━━━ PROVIDED MATERIAL

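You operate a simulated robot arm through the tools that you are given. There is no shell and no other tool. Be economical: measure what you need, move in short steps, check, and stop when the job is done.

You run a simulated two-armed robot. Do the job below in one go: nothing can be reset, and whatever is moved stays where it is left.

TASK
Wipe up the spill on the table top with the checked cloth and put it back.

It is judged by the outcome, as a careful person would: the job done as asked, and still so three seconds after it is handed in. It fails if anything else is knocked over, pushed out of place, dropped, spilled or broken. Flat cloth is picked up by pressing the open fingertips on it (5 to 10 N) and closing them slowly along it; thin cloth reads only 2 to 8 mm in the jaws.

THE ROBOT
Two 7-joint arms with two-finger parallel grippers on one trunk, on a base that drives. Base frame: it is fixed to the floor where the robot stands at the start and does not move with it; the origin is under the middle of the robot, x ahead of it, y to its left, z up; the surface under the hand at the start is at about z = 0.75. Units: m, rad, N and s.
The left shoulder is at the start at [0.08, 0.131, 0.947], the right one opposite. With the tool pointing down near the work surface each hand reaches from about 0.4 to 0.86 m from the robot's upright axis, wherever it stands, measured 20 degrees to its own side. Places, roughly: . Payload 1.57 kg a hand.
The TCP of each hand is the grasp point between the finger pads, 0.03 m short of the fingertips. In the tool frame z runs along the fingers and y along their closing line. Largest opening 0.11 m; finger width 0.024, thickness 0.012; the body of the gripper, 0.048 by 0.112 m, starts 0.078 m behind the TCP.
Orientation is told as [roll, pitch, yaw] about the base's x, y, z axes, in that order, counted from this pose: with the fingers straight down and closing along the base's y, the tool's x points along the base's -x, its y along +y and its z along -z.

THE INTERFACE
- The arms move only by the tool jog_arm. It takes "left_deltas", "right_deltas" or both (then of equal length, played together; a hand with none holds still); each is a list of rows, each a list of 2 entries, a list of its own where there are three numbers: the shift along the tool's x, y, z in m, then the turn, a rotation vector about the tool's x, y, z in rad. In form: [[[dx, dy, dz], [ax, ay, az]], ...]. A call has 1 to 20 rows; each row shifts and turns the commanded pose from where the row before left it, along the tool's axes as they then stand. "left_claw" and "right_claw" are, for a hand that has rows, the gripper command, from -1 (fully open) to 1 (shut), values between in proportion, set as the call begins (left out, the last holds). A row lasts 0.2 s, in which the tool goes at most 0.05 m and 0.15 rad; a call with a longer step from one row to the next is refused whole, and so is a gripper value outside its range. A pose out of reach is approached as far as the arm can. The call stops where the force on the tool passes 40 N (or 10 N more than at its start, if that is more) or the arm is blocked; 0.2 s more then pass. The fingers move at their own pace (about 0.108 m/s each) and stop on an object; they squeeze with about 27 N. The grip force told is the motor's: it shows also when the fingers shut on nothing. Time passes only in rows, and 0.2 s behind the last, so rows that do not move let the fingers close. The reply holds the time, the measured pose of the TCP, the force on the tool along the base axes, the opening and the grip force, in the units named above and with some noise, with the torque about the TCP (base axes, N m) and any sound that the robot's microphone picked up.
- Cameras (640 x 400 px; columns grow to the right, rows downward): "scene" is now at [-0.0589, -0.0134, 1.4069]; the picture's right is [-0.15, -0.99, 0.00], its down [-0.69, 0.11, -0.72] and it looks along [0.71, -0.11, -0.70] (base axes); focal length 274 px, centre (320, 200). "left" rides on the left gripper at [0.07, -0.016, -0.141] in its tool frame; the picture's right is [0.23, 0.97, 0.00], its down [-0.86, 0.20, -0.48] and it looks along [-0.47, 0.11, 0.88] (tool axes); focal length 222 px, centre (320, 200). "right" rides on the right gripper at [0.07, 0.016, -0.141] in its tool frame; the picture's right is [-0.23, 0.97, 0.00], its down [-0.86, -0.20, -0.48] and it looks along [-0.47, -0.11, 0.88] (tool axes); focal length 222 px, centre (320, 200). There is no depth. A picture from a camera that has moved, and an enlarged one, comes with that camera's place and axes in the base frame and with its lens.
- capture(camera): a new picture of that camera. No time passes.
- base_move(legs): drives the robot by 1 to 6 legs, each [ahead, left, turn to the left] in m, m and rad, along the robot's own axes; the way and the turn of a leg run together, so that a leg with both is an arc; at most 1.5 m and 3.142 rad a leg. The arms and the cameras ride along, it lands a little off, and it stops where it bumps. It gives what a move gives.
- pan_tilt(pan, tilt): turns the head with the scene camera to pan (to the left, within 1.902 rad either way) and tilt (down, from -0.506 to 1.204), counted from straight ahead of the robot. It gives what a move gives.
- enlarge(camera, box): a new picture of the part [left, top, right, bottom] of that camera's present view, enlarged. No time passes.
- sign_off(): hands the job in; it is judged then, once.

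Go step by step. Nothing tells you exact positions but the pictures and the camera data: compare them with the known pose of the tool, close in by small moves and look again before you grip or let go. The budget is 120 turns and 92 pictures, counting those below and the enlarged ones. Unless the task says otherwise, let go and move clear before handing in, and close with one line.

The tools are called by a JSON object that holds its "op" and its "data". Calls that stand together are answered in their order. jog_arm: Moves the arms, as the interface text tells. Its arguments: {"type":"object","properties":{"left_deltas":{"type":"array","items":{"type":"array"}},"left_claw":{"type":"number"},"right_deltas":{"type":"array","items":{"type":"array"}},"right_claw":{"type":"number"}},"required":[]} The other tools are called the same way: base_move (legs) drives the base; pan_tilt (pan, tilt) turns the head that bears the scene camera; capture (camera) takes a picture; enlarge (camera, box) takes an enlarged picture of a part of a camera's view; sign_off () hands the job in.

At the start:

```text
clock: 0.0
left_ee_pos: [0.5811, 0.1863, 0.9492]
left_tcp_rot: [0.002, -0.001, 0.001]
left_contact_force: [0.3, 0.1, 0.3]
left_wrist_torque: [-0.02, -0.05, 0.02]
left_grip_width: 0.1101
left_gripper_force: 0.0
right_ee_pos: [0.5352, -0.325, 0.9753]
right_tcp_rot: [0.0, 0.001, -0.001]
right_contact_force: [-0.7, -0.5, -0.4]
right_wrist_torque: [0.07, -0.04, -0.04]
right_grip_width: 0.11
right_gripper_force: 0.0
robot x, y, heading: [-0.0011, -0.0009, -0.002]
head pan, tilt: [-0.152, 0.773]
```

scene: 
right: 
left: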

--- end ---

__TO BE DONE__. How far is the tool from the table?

━━━━━━

Check each line of the material above for "tools" and say how many lines contain it, giving the number alone.

2